The best approach: have both Plan A (traditional launch timing) and Plan B (early‑launch promotions) ready. Watch your competitors. The moment one of them blinks, you can react with your prepared campaign instead of rushing something half‑baked.
9. Decide on Your Returns Policy
Holiday returns can make or break customer loyalty. Consider extending your return window to accommodate gift purchases made in November or early December. A policy that allows January returns is now an expectation rather than a luxury.
Make sure the policy is:
- Visible on product pages and checkout.
- Understood by both CS teams and warehouse staff.
- Costed into your financial modelling. Extended returns come with a cost, but they also build trust.

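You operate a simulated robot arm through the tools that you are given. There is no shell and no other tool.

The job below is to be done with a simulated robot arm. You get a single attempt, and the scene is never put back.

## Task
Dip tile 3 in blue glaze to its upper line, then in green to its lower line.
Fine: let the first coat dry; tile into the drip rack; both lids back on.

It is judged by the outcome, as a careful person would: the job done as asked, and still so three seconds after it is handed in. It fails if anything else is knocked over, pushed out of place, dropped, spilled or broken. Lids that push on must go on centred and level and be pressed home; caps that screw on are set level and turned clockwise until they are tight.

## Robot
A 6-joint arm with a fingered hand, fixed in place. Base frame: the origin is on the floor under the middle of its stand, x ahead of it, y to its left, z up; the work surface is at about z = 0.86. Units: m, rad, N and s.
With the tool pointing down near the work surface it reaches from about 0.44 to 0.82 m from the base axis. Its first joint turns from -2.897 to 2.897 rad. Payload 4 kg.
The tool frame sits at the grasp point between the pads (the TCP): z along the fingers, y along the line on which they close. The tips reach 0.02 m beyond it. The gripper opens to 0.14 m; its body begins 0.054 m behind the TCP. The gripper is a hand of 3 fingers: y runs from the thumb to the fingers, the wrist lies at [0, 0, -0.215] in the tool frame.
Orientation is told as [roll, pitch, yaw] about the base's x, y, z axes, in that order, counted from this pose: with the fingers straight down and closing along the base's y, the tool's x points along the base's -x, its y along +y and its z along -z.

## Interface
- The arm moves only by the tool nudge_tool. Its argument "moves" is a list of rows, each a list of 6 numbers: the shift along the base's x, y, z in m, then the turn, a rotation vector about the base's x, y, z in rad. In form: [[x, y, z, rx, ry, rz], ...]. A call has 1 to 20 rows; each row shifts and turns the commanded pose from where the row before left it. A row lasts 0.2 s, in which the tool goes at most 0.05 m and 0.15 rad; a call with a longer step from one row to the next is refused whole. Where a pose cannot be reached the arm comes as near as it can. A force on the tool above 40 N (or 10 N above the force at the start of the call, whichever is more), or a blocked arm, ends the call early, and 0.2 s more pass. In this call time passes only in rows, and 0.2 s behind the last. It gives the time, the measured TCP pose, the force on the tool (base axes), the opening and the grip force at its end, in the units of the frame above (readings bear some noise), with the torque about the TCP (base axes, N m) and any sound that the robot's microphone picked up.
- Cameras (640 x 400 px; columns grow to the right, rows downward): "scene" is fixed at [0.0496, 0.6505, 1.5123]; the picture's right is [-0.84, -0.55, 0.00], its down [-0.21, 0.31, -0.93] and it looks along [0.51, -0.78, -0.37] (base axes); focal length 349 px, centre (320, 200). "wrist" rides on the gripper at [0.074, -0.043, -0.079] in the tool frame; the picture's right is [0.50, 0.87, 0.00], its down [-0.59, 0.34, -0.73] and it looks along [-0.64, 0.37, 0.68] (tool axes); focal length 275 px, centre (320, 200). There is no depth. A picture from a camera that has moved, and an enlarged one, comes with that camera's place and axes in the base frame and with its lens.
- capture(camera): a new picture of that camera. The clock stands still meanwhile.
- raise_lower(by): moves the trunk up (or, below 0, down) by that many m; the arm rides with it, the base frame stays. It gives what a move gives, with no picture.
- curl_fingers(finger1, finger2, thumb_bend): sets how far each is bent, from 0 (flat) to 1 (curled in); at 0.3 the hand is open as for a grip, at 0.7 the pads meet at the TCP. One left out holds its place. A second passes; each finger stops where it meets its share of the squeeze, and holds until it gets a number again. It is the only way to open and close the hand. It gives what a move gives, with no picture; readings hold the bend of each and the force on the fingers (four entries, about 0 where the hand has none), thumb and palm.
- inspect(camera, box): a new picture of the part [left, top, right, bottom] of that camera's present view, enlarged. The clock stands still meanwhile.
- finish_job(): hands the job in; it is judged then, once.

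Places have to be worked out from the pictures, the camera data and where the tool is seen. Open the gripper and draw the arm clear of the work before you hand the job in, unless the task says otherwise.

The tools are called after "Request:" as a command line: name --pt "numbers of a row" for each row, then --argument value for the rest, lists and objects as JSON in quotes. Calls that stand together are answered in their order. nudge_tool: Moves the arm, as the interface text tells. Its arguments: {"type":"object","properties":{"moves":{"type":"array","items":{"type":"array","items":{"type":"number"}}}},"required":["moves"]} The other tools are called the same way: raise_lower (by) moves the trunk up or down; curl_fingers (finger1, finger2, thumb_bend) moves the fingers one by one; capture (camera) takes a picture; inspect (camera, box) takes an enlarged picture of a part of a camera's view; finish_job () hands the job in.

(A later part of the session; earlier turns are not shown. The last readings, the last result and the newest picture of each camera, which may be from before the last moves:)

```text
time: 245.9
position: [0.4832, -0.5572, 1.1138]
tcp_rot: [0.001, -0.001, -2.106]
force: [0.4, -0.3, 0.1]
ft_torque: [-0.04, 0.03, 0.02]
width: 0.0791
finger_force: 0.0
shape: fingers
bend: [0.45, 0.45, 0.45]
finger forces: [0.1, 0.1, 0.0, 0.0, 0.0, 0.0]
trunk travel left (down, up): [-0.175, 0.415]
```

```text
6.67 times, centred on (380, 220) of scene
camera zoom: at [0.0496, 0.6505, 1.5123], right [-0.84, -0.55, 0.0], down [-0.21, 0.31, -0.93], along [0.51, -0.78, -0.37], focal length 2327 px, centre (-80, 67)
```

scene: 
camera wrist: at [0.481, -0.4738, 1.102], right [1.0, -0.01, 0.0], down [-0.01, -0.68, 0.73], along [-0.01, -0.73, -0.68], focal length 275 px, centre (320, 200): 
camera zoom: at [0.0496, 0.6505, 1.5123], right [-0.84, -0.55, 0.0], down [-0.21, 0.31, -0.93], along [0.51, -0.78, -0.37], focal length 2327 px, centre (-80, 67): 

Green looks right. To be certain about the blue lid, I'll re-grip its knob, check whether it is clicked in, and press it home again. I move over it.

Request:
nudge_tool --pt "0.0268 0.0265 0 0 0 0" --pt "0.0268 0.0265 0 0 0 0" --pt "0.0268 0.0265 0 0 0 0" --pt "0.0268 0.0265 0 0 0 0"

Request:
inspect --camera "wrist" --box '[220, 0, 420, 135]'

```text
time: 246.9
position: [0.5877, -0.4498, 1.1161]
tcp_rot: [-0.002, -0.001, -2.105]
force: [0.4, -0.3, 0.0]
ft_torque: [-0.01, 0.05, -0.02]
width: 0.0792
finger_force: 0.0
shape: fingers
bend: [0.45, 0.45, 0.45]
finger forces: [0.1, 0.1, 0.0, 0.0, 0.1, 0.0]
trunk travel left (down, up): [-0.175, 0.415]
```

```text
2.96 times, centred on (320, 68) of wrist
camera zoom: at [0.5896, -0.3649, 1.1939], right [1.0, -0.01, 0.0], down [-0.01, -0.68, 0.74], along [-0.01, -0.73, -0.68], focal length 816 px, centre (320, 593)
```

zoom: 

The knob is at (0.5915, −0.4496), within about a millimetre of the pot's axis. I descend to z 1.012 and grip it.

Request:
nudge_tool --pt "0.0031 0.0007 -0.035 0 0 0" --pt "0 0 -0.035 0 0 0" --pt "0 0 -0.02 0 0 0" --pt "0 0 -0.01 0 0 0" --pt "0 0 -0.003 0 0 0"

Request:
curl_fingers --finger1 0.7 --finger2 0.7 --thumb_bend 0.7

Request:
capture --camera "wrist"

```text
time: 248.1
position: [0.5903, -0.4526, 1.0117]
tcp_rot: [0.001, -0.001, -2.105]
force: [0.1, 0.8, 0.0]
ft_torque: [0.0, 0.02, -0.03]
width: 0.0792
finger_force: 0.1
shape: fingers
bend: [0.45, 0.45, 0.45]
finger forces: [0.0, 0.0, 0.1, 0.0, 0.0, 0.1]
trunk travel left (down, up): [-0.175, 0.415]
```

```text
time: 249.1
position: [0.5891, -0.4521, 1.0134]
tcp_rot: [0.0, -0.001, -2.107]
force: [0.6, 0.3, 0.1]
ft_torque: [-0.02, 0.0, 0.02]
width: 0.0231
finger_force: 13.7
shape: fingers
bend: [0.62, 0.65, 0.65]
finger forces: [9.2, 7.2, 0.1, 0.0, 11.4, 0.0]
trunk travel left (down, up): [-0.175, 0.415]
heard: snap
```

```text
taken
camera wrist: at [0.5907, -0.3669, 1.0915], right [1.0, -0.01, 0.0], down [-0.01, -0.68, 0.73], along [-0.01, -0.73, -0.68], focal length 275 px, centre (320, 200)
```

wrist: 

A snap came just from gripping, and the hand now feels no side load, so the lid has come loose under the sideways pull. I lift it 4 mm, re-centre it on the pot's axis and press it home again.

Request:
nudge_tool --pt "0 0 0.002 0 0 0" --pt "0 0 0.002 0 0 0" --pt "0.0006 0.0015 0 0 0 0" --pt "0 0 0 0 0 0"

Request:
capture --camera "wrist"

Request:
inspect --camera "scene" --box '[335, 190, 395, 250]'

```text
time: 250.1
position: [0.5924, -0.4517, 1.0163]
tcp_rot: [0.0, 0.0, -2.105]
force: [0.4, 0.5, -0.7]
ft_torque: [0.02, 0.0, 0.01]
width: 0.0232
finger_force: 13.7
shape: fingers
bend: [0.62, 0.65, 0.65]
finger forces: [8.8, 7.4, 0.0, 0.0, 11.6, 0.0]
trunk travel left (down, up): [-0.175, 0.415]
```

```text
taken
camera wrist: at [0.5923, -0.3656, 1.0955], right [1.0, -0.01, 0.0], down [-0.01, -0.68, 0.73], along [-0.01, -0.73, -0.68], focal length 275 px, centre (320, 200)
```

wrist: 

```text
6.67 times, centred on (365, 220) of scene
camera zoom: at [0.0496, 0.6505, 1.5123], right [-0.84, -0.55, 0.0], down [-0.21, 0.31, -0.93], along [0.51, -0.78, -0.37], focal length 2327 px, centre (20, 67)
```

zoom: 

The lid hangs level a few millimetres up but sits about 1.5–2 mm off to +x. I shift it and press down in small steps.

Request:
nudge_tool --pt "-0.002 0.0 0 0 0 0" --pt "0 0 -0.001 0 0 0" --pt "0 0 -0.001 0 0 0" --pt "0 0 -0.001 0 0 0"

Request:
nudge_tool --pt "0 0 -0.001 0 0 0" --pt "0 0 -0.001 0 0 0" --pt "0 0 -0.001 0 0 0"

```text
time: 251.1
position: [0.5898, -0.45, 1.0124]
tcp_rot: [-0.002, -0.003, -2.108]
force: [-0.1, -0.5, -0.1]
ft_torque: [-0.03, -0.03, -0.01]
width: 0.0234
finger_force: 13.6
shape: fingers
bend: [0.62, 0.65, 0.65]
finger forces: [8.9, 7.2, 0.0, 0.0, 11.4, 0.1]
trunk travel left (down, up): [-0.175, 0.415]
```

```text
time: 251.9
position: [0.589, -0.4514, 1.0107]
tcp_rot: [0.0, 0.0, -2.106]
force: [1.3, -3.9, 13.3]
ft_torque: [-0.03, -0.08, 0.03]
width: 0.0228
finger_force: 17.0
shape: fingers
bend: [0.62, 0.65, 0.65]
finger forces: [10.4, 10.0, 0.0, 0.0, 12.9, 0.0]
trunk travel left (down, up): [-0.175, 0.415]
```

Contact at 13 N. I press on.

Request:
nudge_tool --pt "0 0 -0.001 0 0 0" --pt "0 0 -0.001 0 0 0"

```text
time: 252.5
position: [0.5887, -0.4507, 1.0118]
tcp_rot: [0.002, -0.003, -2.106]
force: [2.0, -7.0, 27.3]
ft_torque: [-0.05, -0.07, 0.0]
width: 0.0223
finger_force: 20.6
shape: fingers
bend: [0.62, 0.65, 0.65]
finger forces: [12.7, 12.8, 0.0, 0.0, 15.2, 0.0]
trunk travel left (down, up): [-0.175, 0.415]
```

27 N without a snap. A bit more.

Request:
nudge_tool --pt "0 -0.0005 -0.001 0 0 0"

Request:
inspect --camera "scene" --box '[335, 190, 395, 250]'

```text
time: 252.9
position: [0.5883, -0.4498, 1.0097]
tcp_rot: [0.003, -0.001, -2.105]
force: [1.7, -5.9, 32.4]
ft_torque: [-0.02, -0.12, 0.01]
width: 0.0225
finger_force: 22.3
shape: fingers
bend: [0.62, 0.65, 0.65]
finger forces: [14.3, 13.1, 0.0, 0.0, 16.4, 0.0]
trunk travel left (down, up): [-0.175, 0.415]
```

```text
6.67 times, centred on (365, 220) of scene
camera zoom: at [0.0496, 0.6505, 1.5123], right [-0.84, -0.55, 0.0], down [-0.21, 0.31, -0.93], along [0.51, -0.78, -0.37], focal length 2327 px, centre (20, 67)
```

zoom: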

10. Do the Hard Work Now, Relax Later
Here’s the irony – if your preparation is thorough, Black Friday itself can feel anticlimactic. The promos are pre‑loaded, the team is trained, the systems are stable. Your role shifts from firefighting to monitoring dashboards and celebrating milestones.
Those are the best seasons—the ones where you’re not huddled in a server room or sleeping at your desk. Instead, you’re watching sales roll in, grateful for the prep work that allowed you to breathe.
Final Thoughts
Black Friday and the holiday season aren’t just about promotions. They’re about resilience. The more you anticipate, the less you react.
I’ve lived through both sides – the years of rushing, midnight logins, and patches held together with duct tape, and the years of well‑planned calm. The latter always outperform in both sales and sanity.
So if you haven’t started yet, start today. Prioritize the fundamentals above – promos, automation, distribution, carriers, customer service, system stability, code freeze, promo timing, and returns policy. Even if you can’t perfect everything this year, every step you take now lays the foundation for smoother seasons ahead.
Black Friday will come whether you’re ready or not. The choice is yours: do you want to be exhausted and reactive, or prepared and in control?